Supplied data
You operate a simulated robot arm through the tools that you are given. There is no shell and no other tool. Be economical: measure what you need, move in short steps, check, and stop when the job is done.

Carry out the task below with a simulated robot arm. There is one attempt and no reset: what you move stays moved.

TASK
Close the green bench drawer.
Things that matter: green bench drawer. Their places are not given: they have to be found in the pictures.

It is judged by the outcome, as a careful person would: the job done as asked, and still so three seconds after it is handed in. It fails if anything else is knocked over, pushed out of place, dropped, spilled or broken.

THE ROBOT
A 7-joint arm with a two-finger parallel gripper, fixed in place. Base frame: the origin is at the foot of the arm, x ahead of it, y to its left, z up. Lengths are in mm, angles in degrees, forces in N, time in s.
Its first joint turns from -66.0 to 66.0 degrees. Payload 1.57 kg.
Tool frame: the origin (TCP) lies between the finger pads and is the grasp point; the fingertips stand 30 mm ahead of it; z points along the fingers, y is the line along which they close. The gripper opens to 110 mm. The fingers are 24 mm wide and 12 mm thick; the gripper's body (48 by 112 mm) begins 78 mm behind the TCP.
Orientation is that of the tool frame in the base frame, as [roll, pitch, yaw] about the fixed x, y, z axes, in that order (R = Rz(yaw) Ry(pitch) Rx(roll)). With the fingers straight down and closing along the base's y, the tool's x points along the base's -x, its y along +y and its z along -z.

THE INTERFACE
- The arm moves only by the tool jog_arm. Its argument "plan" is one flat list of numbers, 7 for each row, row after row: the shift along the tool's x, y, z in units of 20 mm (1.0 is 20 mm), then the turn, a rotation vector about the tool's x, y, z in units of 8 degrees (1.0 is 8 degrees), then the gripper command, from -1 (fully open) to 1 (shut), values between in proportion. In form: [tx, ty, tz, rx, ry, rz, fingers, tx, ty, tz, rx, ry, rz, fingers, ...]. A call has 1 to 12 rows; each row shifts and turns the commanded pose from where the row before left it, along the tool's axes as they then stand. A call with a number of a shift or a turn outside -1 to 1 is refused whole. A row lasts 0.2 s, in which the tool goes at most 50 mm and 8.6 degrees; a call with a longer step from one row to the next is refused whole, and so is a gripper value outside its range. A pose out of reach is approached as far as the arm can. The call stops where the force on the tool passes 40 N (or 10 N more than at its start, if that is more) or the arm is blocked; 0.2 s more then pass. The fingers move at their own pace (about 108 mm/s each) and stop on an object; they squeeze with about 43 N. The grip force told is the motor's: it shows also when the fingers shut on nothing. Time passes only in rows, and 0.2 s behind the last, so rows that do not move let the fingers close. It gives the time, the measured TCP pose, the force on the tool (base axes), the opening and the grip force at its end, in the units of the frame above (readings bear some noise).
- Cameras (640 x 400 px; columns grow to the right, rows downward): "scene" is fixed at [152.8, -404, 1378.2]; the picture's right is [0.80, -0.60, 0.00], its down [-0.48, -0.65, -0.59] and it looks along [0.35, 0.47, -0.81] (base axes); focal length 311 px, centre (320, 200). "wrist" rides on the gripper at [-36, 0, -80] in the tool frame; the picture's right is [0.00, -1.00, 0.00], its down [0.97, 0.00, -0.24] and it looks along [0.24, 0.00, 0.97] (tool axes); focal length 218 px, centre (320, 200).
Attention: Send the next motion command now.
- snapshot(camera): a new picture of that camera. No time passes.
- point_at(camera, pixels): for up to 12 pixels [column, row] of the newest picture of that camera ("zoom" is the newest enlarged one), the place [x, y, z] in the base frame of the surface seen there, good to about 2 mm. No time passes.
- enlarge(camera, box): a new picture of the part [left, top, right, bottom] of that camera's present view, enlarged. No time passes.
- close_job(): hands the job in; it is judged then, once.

Exercise objective
Write the complete data out, exactly as above.

Response below
You operate a simulated robot arm through the tools that you are given. There is no shell and no other tool. Be economical: measure what you need, move in short steps, check, and stop when the job is done.

Carry out the task below with a simulated robot arm. There is one attempt and no reset: what you move stays moved.

TASK
Close the green bench drawer.
Things that matter: green bench drawer. Their places are not given: they have to be found in the pictures.

It is judged by the outcome, as a careful person would: the job done as asked, and still so three seconds after it is handed in. It fails if anything else is knocked over, pushed out of place, dropped, spilled or broken.

THE ROBOT
A 7-joint arm with a two-finger parallel gripper, fixed in place. Base frame: the origin is at the foot of the arm, x ahead of it, y to its left, z up. Lengths are in mm, angles in degrees, forces in N, time in s.
Its first joint turns from -66.0 to 66.0 degrees. Payload 1.57 kg.
Tool frame: the origin (TCP) lies between the finger pads and is the grasp point; the fingertips stand 30 mm ahead of it; z points along the fingers, y is the line along which they close. The gripper opens to 110 mm. The fingers are 24 mm wide and 12 mm thick; the gripper's body (48 by 112 mm) begins 78 mm behind the TCP.
Orientation is that of the tool frame in the base frame, as [roll, pitch, yaw] about the fixed x, y, z axes, in that order (R = Rz(yaw) Ry(pitch) Rx(roll)). With the fingers straight down and closing along the base's y, the tool's x points along the base's -x, its y along +y and its z along -z.

THE INTERFACE
- The arm moves only by the tool jog_arm. Its argument "plan" is one flat list of numbers, 7 for each row, row after row: the shift along the tool's x, y, z in units of 20 mm (1.0 is 20 mm), then the turn, a rotation vector about the tool's x, y, z in units of 8 degrees (1.0 is 8 degrees), then the gripper command, from -1 (fully open) to 1 (shut), values between in proportion. In form: [tx, ty, tz, rx, ry, rz, fingers, tx, ty, tz, rx, ry, rz, fingers, ...]. A call has 1 to 12 rows; each row shifts and turns the commanded pose from where the row before left it, along the tool's axes as they then stand. A call with a number of a shift or a turn outside -1 to 1 is refused whole. A row lasts 0.2 s, in which the tool goes at most 50 mm and 8.6 degrees; a call with a longer step from one row to the next is refused whole, and so is a gripper value outside its range. A pose out of reach is approached as far as the arm can. The call stops where the force on the tool passes 40 N (or 10 N more than at its start, if that is more) or the arm is blocked; 0.2 s more then pass. The fingers move at their own pace (about 108 mm/s each) and stop on an object; they squeeze with about 43 N. The grip force told is the motor's: it shows also when the fingers shut on nothing. Time passes only in rows, and 0.2 s behind the last, so rows that do not move let the fingers close. It gives the time, the measured TCP pose, the force on the tool (base axes), the opening and the grip force at its end, in the units of the frame above (readings bear some noise).
- Cameras (640 x 400 px; columns grow to the right, rows downward): "scene" is fixed at [152.8, -404, 1378.2]; the picture's right is [0.80, -0.60, 0.00], its down [-0.48, -0.65, -0.59] and it looks along [0.35, 0.47, -0.81] (base axes); focal length 311 px, centre (320, 200). "wrist" rides on the gripper at [-36, 0, -80] in the tool frame; the picture's right is [0.00, -1.00, 0.00], its down [0.97, 0.00, -0.24] and it looks along [0.24, 0.00, 0.97] (tool axes); focal length 218 px, centre (320, 200).
Attention: Send the next motion command now.
- snapshot(camera): a new picture of that camera. No time passes.
- point_at(camera, pixels): for up to 12 pixels [column, row] of the newest picture of that camera ("zoom" is the newest enlarged one), the place [x, y, z] in the base frame of the surface seen there, good to about 2 mm. No time passes.
- enlarge(camera, box): a new picture of the part [left, top, right, bottom] of that camera's present view, enlarged. No time passes.
- close_job(): hands the job in; it is judged then, once.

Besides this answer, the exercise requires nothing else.